Monday, March 13, 2006

Late to the Party: Front Mission 4

Platform: PlayStation 2
Publisher: Square Enix

Review Type: Touchy

Version: Retail


I've got two piles of games I intend to play. The first is in my office. It's the "new stuff" that I want to play for this blog or to review for a magazine. Then there's the pile next to my personal collection in the living room. These are games I've collected for my personal edification -- stuff I scored used during a Blockbuster promotion or games snagged during the Toys R' Us buy-one-get-one-free deal. Front Mission 4 is in that pile because I dig turn-based strategy. I've played more hours of Advance Wars than I care to admit. And this game feels very similar to the GBA title, only the complexity is turned up more than a few notches.

The mechs in Front Mission 4 are customizable. Weapons and armor can be upgraded, tweaked and even repainted. In combat, each of your mechs can interact via link points, allowing them to assist during offensive or defensive maneuvers. The layers of complication are thick, but not unwieldy. They're the sort of depth that you peel away rather than drown in.

I'm also a big fan of the battlegrounds. They look like the kind of cool locations you'd want to build in miniature for a table-top strategy game if you had the time, talent and patience to paint all those little trees and bridge spans. Right now, I'm thinking my way through a battle on a bridge. My four troops are met with tanks and six mechs. We're outnumbered without a repair mech and through failure I'm slowly formulating a technique for survival.
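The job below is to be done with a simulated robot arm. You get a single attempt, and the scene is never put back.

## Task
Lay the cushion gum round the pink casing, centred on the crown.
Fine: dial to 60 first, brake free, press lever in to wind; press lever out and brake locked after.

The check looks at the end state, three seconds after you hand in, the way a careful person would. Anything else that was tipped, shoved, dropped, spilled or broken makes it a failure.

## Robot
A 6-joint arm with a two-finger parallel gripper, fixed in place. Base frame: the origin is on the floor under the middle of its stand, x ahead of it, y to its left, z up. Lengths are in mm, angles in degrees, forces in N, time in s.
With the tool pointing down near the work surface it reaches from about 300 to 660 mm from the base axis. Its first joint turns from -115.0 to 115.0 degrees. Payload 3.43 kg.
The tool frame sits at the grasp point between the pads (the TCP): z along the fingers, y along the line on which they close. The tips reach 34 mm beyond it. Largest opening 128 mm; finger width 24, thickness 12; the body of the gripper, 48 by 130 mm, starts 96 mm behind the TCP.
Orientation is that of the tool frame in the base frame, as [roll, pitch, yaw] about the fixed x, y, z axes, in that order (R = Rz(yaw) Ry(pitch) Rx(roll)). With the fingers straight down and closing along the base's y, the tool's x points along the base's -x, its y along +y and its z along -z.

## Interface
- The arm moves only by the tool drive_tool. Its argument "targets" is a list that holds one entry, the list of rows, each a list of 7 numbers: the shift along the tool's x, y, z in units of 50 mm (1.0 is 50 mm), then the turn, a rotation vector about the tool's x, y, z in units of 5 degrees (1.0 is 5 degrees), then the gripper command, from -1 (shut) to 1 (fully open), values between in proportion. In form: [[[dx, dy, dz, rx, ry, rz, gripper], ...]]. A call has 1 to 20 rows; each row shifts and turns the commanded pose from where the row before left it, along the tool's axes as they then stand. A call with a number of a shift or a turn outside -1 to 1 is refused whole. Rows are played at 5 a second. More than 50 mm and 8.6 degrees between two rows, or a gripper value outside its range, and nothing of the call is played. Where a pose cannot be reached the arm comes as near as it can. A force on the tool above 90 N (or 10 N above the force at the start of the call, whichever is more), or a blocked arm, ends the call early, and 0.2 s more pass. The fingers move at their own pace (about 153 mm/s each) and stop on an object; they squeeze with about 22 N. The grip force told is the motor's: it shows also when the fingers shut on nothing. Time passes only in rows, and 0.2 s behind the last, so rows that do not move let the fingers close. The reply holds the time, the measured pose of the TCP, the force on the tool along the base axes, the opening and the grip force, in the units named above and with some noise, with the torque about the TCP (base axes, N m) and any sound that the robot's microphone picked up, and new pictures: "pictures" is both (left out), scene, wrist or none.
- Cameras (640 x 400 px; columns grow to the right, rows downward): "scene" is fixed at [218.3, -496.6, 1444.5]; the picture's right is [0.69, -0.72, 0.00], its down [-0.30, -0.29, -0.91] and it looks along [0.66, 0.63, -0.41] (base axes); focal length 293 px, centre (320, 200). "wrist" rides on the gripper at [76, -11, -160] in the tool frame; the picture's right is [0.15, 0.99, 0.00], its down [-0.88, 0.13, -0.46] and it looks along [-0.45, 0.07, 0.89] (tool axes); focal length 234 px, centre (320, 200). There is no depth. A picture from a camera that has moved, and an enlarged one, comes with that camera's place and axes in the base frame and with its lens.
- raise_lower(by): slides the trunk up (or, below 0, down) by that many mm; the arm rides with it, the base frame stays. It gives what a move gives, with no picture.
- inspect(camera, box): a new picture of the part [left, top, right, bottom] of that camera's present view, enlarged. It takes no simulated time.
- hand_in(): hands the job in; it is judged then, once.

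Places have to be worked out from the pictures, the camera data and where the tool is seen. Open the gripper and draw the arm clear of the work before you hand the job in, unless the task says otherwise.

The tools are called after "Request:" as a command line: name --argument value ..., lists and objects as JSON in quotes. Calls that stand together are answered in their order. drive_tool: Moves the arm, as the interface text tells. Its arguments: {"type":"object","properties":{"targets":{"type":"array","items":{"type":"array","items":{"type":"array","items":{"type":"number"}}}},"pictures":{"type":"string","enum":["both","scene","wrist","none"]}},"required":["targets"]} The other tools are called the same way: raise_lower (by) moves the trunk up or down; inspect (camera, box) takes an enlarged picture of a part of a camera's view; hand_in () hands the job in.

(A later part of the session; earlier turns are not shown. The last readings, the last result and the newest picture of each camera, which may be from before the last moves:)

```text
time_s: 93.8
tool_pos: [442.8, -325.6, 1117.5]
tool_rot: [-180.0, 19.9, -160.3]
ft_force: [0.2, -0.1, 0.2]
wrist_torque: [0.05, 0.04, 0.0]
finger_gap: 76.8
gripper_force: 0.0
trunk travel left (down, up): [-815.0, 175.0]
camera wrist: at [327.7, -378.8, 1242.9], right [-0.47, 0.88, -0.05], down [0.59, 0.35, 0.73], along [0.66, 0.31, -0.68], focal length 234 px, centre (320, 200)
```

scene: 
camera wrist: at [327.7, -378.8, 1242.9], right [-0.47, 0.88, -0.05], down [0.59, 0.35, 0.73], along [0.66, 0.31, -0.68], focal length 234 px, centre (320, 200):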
The story here is a little more complicated than what Advance Wars usually offers. The dialogue isn't as sharp, but I like that they've written in reasons for having only a few "wansers" at your disposal. One one side of the split narrative you're part of a non-military mech research group, assisting in a sort of forenzic investigation of a mysterious attack. On the other you're a squad of aimless soldiers who go A.W.O.L. ala Kelly's Heroes after discovering a Venezuelan dictator's gold stash.

The PSP could really use a rich and graphically pleasing strategy game like this one. An engrossing strategy title could persuade me to give my DS a rest on long plane flights. How about a Front Mission 1-3 collection on UMD, Square-Enix?